Can the WWE change Saudi Arabia's views on women?

Although WWE has come under increased fire for choosing not to feature any women in its Saudi Arabia show this Saturday, the wrestling organization is breaking down cultural barriers in its own way, according to world wrestling champion John Layfield.

“[If] you want to promote change in Saudi Arabia,” Layfield told FOX Business’ Stuart Varney during an interview on Thursday, “you send something like WWE there.”
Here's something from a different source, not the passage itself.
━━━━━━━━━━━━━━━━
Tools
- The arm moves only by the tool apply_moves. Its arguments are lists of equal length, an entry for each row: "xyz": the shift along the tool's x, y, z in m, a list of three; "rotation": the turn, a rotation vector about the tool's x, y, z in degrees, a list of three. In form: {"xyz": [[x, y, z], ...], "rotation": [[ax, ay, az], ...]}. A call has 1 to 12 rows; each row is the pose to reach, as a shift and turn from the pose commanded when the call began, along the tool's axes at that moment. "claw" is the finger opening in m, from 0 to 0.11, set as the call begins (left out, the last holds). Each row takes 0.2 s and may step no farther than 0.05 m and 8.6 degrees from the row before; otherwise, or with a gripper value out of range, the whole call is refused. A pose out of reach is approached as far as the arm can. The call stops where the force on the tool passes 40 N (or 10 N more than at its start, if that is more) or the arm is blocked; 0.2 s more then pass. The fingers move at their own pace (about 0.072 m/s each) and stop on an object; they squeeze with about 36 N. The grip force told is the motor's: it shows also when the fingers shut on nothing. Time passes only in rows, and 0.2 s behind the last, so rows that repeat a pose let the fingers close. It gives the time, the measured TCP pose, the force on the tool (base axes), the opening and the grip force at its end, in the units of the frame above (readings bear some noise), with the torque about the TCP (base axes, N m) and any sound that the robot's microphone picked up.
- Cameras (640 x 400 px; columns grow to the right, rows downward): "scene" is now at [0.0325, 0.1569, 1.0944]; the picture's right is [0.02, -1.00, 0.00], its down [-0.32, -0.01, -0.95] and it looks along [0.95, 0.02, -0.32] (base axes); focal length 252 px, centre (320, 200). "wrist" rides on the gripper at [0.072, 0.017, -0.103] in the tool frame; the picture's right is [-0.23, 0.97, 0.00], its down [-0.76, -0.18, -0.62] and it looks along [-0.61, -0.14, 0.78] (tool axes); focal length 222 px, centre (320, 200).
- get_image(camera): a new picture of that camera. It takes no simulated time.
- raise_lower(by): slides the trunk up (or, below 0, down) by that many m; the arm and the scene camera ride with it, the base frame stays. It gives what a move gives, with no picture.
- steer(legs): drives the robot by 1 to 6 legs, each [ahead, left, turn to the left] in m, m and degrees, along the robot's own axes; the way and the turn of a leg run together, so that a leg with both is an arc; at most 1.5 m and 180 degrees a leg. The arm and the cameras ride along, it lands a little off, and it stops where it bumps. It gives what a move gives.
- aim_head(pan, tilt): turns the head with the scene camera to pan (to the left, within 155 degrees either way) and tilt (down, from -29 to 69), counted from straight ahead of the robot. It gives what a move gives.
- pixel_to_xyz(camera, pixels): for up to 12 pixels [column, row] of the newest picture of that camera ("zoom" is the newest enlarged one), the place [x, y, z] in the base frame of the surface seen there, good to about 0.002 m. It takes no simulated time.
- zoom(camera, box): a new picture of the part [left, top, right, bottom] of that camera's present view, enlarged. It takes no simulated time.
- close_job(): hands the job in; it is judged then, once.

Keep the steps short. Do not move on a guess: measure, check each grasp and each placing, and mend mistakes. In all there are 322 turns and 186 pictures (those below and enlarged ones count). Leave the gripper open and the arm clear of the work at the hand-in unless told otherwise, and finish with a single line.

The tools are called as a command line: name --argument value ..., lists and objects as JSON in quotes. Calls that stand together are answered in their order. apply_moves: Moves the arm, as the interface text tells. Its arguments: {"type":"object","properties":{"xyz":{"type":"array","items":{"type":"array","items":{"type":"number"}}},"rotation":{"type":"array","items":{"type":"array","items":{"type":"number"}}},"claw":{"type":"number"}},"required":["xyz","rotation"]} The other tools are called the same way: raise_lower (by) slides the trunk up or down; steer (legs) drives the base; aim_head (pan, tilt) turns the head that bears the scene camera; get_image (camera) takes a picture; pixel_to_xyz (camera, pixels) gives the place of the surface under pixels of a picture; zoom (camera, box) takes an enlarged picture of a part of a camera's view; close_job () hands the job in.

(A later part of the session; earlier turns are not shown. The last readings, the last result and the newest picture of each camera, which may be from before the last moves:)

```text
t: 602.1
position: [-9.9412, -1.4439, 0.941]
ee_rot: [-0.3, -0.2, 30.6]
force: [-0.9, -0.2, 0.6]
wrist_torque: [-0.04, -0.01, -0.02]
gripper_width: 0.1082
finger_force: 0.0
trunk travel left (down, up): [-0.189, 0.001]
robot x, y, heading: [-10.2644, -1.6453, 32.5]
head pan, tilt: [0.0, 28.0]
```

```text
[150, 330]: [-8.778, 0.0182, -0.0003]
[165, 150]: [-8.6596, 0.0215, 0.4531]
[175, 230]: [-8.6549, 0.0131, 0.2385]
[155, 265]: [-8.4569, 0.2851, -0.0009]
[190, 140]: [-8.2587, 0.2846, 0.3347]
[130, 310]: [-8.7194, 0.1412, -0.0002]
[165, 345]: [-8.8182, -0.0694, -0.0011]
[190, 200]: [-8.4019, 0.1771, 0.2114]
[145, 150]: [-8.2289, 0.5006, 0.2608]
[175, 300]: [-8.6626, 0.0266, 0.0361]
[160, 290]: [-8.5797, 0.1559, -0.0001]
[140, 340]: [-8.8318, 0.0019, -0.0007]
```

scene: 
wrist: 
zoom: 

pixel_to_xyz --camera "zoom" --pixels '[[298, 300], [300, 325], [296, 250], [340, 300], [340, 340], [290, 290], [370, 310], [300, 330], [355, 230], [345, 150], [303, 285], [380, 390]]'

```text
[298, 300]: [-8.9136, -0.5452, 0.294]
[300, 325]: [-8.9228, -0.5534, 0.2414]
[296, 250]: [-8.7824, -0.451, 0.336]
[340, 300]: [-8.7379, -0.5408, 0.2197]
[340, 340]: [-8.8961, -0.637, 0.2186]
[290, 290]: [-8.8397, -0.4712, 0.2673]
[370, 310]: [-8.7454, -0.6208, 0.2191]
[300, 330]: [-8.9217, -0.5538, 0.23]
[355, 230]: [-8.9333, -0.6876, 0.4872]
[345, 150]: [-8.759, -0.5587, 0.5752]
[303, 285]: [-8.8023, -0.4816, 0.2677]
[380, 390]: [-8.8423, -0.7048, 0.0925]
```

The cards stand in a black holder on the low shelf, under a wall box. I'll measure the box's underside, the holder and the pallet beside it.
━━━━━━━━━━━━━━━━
The Greatest Royal Rumble match, one of the largest of its kind, will feature 50 men in its headline match in Jeddah, Saudi Arabia. WWE and the Saudi General Sports Authority partnered together for the event, as part of the long-term, strategic plan, known as Vision 2030, which details how Saudi Arabia can undergo a modernization process by becoming a foreign investment powerhouse.

WWE – which has previously been commended for its role in promoting equality between the sexes – has faced mounting criticism for its decision to placate local laws that restrict women’s rights.

But Layfield said there will be roughly 60,000 people in the stadium watching, some of whom may look at the WWE’s website afterward and see that female champions, like Nia Jax, and male champions, like Brock Lesnar, are treated equally.

“We’re breaking down cultural barriers,” Layfield said. “We’ve always gone to other countries where there’s been different standards and different practices you have to adhere to. WWE is like any other company, a global company.”